_Request a_
Return the lines from the one that contains "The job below" through the one that contains "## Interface", both included, exactly as written and with nothing added.

_Data block_
======

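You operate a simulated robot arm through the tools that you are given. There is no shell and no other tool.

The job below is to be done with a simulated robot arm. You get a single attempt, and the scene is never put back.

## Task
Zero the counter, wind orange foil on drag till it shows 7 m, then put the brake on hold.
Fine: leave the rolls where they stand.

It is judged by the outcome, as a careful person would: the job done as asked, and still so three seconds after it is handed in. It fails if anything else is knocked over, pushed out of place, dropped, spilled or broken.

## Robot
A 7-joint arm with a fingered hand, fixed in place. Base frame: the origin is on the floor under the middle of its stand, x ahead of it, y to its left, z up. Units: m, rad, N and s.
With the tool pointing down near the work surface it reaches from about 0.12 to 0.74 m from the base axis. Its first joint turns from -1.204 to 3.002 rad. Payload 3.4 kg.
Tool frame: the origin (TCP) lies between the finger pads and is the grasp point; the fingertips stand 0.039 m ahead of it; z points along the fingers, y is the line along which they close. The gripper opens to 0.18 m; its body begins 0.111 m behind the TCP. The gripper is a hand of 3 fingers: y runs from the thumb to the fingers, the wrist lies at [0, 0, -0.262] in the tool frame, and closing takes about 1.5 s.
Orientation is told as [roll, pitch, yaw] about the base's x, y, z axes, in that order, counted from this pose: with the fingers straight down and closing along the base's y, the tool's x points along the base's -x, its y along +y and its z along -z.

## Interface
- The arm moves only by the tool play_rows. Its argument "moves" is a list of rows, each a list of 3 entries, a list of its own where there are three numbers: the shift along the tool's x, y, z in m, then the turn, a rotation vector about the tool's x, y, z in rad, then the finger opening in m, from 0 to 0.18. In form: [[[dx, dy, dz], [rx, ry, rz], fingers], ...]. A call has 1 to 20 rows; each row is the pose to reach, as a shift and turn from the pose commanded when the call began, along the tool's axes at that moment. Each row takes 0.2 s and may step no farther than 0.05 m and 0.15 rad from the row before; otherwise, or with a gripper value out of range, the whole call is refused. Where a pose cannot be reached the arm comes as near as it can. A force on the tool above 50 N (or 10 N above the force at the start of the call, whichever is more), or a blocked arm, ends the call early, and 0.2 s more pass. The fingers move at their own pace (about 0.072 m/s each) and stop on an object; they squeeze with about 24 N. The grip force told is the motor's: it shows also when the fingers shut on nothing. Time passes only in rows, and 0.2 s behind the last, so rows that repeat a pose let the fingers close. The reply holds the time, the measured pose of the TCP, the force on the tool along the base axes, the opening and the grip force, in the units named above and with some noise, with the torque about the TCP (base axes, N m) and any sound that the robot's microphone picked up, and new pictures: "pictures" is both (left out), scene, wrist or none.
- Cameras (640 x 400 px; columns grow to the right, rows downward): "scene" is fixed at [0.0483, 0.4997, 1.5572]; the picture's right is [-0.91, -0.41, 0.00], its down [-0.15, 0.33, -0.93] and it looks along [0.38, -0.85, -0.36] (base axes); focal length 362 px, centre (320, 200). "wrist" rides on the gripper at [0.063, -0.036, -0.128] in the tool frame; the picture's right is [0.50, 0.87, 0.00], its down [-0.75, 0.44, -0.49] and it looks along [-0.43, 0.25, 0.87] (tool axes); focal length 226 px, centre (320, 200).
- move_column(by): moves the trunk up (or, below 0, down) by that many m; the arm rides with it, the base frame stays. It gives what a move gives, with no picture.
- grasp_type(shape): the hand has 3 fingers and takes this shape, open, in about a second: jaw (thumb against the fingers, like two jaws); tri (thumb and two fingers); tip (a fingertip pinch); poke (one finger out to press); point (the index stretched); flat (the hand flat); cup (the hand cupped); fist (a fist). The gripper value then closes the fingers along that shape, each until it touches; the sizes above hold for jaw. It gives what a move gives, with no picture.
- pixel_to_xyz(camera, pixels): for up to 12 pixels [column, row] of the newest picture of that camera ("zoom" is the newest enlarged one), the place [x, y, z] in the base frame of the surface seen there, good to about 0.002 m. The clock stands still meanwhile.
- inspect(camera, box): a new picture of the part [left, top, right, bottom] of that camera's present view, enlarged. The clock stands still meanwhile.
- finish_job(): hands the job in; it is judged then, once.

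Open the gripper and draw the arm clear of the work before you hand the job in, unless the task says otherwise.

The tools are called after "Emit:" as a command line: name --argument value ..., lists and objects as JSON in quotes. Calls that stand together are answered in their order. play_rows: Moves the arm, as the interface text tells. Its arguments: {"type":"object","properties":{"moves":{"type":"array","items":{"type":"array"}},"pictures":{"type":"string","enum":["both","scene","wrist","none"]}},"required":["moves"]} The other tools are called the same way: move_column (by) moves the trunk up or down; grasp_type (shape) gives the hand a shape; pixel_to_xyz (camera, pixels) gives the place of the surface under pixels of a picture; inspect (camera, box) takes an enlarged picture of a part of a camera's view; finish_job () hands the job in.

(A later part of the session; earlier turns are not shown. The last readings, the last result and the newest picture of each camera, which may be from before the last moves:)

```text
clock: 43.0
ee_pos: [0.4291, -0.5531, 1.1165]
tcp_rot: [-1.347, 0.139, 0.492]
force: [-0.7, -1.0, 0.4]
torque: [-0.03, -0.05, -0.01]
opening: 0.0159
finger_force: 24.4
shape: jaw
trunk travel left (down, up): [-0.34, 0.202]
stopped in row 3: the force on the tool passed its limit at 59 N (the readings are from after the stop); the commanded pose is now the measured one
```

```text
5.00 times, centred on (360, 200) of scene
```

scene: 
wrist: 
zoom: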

======

_Text provided_
While the bank partnership model provides a work-around, it raises costs and increases complexity. It is also hard to justify given that fintech lenders are subject to the same consumer protection laws as banks. Why should a bank, but not a fintech lender, be able to extend credit nationwide on consistent terms, without the need to be licensed in every state?

Unfortunately, even the second-best option of bank partnerships is under attack. This attack is most direct in courts. A federal court of appeals in New York recently ruled that a loan that was valid when the bank made it can become invalid under state law if it is sold to a non-bank.23 Courts are also conflicted as to whether the “true lender” is determined by the loan contract,24 or by the court looking beyond the contract to determine the “economic reality of the transaction,”25 creating a confusing morass of conflicting opinions and potentially undercutting the bank-partnership model further.

These court challenges are impacting the ability of fintech lenders to extend credit to the most in need. For example, research shows that in the wake of the Second Circuit’s decision, the number of loans extended by certain fintech lenders to borrowers with poor credit (FICO scores under 625) in 2015 decreased in New York and Connecticut (two states covered by the ruling) by 52 percent compared to 2014, while it increased by 124 percent in states not covered by the ruling.26 This represents a real harm to the borrowers least able to access credit.

The risks created by litigation would be bad enough, unfortunately regulators, whether intentionally or not, are also discouraging banks from partnering with fintech lenders. For example, the Federal Deposit Insurance Corporation’s (FDIC) proposed guidance for banks that partner with third-party lenders tells banks that they will be held responsible for everything their partners do as if it was the bank who acted. 27 This guidance ignores that the fintech lender is an independent entity that should be held responsible for its own actions, not the bank. The prospect of liability for actions the bank has no knowledge or control over will discourage banks from working with fintech lenders, which will discourage innovation and limit people’s access to credit.

======

_Request b_
Pick up the text provided at the point where it stops and go on.

_Reply a_
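The job below is to be done with a simulated robot arm. You get a single attempt, and the scene is never put back.

## Task
Zero the counter, wind orange foil on drag till it shows 7 m, then put the brake on hold.
Fine: leave the rolls where they stand.

It is judged by the outcome, as a careful person would: the job done as asked, and still so three seconds after it is handed in. It fails if anything else is knocked over, pushed out of place, dropped, spilled or broken.

## Robot
A 7-joint arm with a fingered hand, fixed in place. Base frame: the origin is on the floor under the middle of its stand, x ahead of it, y to its left, z up. Units: m, rad, N and s.
With the tool pointing down near the work surface it reaches from about 0.12 to 0.74 m from the base axis. Its first joint turns from -1.204 to 3.002 rad. Payload 3.4 kg.
Tool frame: the origin (TCP) lies between the finger pads and is the grasp point; the fingertips stand 0.039 m ahead of it; z points along the fingers, y is the line along which they close. The gripper opens to 0.18 m; its body begins 0.111 m behind the TCP. The gripper is a hand of 3 fingers: y runs from the thumb to the fingers, the wrist lies at [0, 0, -0.262] in the tool frame, and closing takes about 1.5 s.
Orientation is told as [roll, pitch, yaw] about the base's x, y, z axes, in that order, counted from this pose: with the fingers straight down and closing along the base's y, the tool's x points along the base's -x, its y along +y and its z along -z.

## Interface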

_Reply b_
More generally, there is a risk that regulators are going to needlessly prevent innovation in a misguided effort to protect the legacy banking system. President and CEO of the St. Louis Federal Reserve James Bullard has said that there is a risk that regulators could “wake up one day and most of the big banks have been eviscerated and most of the activity has moved elsewhere” and that the banks could be “eviscerated” by fintech.28 While a reasonable level of concern about the impact of non-bank fintech firms on the economy could be warranted, there is a risk that regulators tasked with preventing banks from failing view non-bank competition as a threat to banks and therefore dangerous, rather than as pro-consumer and a possible evolution of financial services.

While the benefits of innovative lenders are significant, they are threatened by misregulation. These services were created subject to regulations that were designed without them in mind. These regulations, while well-meaning, can make it harder for companies to innovate and decrease access to high quality credit.

III. Efforts at Regulatory Innovation

Regulators have at least rhetorically acknowledged the importance of modernizing regulation to allow for innovation. For example, the Office of the Comptroller of the Currency (OCC) has established an Office of Innovation that is tasked with helping to encourage “responsible innovation” within the national banking system.29 Likewise, the Commodity Futures Trading Commission (CFTC) has established an innovation program called LabCFTC to “promote responsible innovation and fair competition for the benefit of the American Public.”30 One of the earliest programs of this most recent, nominally pro-innovation, regulatory trend is the Consumer Financial Protection Bureau’s (CFPB) Project Catalyst, a program designed to allow the CFPB to engage with innovators and provide guidance, and in some cases regulatory relief, to firms.31

While these efforts sound appealing, there is a very real question whether they represent a meaningful change in a regulatory dynamic that is often seen as hostile to innovation. For example, the CFPB has only granted one no-action letter to a firm32 and that letter33 provides almost no actual limitation to the CFPB’s enforcement power. Likewise, it fails to provide meaningful guidance or information to the public that would allow other firms to assess how the CFPB views the law. This risks creating an environment where regulatory favor provides a significant advantage to some competitors over others.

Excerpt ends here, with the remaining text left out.